Reassembling the Social is a fundamental challenge from one of the world's leading social theorists to how we understand society and the 'social'.

Bruno Latour's contention is that the word 'social', as used by Social Scientists, has become laden with assumptions to the point where it has become misnomer. When the adjective is applied to a phenomenon, it is used to indicate a stablilized state of affairs, a bundle of ties that in due course may be used to account for another phenomenon. But Latour also finds the word used as if it described a type of material, in a comparable way to an adjective such as 'wooden' or 'steely'. Rather than
simply indicating what is already assembled together, it is now used in a way that makes assumptions about the nature of what is assembled. It has become a word that designates two distinct things: a process of assembling; and a type of material, distinct from others.

Latour shows why 'the social' cannot be thought of as a kind of material or domain, and disputes attempts to provide a 'social explanations' of other states of affairs. While these attempts have been productive (and probably necessary) in the past, the very success of the social sciences mean that they are largely no longer so. At the present stage it is no longer possible to inspect the precise constituents entering the social domain.

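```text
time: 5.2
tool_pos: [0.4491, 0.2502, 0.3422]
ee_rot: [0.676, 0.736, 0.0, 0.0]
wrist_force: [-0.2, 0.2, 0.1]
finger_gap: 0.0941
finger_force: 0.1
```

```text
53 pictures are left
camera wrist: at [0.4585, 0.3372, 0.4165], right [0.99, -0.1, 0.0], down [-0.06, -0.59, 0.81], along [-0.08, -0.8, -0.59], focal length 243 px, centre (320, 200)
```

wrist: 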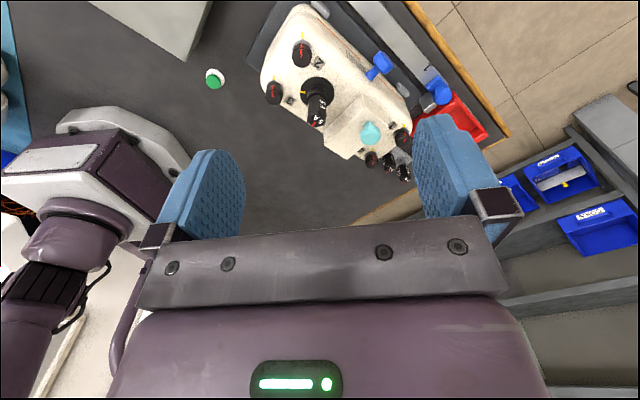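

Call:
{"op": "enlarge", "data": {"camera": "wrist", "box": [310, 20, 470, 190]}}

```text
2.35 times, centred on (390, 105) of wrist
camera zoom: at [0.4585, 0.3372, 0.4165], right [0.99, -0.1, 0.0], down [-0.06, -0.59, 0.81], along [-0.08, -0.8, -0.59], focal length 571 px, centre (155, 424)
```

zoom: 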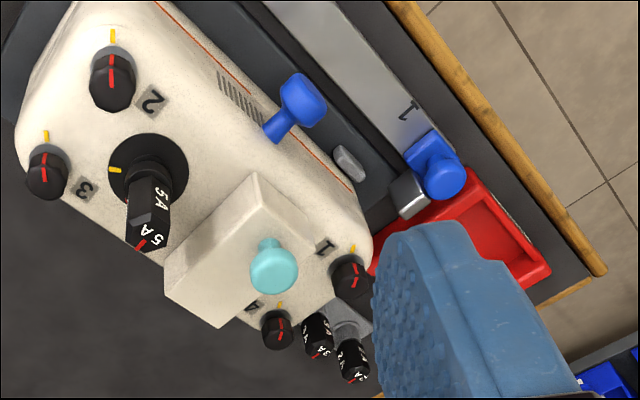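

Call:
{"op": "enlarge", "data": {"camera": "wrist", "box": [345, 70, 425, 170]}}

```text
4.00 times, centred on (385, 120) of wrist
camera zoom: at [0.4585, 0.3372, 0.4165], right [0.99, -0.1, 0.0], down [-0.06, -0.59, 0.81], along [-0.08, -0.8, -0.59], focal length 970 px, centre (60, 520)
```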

Latour returns to the original meaning of 'the social' to redefine the notion, and allow it to trace connections again. It will then be possible to resume the traditional goal of the social sciences, but using more refined tools. Drawing on his extensive work examining the 'assemblages' of nature, Latour finds it necessary to scrutinize thoroughly the exact content of what is assembled under the umbrella of Society.

This approach, a 'sociology of associations', has become known as Actor-Network-Theory, and this book is an essential introduction both for those seeking to understand Actor-Network Theory, or the ideas of one of its most influential proponents.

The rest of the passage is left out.